Underperforming Fund Managers 

While stocks overall did very well in February, U.S. mutual fund managers failed to enjoy the same performance, according to the BAML report. Large-cap funds suffered the largest performance shortfall, as only 35% of these investment vehicles outperformed their benchmarks, compared to 52% in January. Growth managers in this space contributed to this situation, as they generated absolute returns of 3.7% during the month, below their benchmark of 4.2%.

Kevin Quigg, chief strategist of ACSI funds, helped shed some light on why fund performance can change significantly over short periods of time. "The market is reacting more sharply than ever to shorter-term news and information," he said. This development can cause stock values—and also the performance of investment funds—to "whipsaw."

Mid-cap funds fared better than their small-cap and large-cap counterparts during February, with 42% of the funds in this particular segment surpassing their respective benchmarks, additional figures from the BAML report showed.
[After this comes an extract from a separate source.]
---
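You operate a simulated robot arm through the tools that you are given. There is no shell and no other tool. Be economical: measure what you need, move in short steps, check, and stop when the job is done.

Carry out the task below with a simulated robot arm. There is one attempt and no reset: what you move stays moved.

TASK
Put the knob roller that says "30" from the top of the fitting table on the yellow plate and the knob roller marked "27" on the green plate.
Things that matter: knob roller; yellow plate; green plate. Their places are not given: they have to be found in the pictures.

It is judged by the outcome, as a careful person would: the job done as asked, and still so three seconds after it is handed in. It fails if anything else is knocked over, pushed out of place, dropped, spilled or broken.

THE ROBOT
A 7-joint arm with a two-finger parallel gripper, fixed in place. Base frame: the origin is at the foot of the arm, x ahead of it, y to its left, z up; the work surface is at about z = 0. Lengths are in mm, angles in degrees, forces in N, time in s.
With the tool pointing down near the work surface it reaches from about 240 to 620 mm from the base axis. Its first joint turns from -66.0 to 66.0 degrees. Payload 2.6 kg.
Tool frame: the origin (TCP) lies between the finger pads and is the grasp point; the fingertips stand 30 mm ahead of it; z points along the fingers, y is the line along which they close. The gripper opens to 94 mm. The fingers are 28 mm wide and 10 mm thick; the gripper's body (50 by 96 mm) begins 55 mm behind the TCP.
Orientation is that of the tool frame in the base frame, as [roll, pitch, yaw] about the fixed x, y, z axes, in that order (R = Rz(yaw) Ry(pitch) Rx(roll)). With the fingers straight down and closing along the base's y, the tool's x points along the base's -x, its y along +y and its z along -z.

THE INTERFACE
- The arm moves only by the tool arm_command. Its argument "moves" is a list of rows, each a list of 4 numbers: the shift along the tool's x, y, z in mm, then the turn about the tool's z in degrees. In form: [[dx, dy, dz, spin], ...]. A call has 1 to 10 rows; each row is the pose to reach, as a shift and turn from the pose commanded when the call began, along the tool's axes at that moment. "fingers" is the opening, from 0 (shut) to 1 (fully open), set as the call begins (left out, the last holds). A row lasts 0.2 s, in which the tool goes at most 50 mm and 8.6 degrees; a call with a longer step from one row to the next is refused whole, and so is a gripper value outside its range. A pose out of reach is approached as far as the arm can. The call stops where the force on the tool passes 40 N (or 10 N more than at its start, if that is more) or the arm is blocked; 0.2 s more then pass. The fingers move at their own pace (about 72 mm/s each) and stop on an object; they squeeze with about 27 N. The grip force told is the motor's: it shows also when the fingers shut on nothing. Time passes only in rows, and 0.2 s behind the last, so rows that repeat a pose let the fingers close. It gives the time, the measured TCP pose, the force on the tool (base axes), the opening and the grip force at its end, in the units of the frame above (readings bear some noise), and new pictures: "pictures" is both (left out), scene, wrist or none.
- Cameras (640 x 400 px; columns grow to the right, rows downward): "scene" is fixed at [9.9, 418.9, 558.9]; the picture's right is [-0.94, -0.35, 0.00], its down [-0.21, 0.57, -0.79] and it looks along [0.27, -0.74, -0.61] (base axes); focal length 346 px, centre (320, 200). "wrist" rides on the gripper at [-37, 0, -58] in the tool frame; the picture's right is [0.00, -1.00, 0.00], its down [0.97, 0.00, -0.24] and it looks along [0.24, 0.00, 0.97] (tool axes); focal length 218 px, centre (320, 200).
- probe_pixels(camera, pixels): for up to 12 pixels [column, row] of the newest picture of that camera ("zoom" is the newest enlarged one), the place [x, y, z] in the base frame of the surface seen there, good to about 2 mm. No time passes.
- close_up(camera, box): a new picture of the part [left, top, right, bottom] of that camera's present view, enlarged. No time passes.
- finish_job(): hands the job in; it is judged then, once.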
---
Within these mid-cap funds, growth funds produced the most impressive performance, with 63% outperforming their benchmarks.

Robust Inflows 

U.S. equity funds have enjoyed robust inflows following the November election amid optimistic expectations surrounding President Donald Trump's proposed policies, drawing roughly $79.4 billion worth of inflows between November 8 and roughly March 1, according to data provided by EPFR and reported on by the FT. These inflows have provided a sharp contrast to the sharp outflows these funds started suffering at the beginning of 2015, a development that saw these investment vehicles lose $230 billion altogether.

While retail investors have pulled money from stock funds for 14 weeks in a row, institutional investors and certain exchange-traded funds have been more than making up for these losses, the FT reported. In addition to experiencing these sharp inflows since the election, the U.S. stock market has seen notable gains, with the Standard & Poor's 500 Index rising more than 10% since then, Google Finance data reveals.

Are Stocks Overvalued? 

The healthy returns that stocks have experienced lately—along with the significant inflows this asset class has drawn—have prompted questions as to whether stocks have become overvalued.

While the stock market has reached an "all-time high," we might be experiencing a situation similar to the 1990s, when technology companies helped drive the stock market to new record levels, Holmes Osborne, principal of investment manager Osborne Global Investors, told Investopedia. Many of these technology firms ended up disappearing, and stocks dropped sharply once the hype had calmed down.

While corporate earnings are robust for the time being, they will eventually "revert to the mean" just like everything else, he said. Many companies have "exorbitant" amounts of debt, and if earnings push lower, these corporations may be unable to make regular payments on their debt.

In the current environment, fund managers may be underperforming their benchmarks simply because they are avoiding companies that are flying high and taking on lots of debt, Osborne said.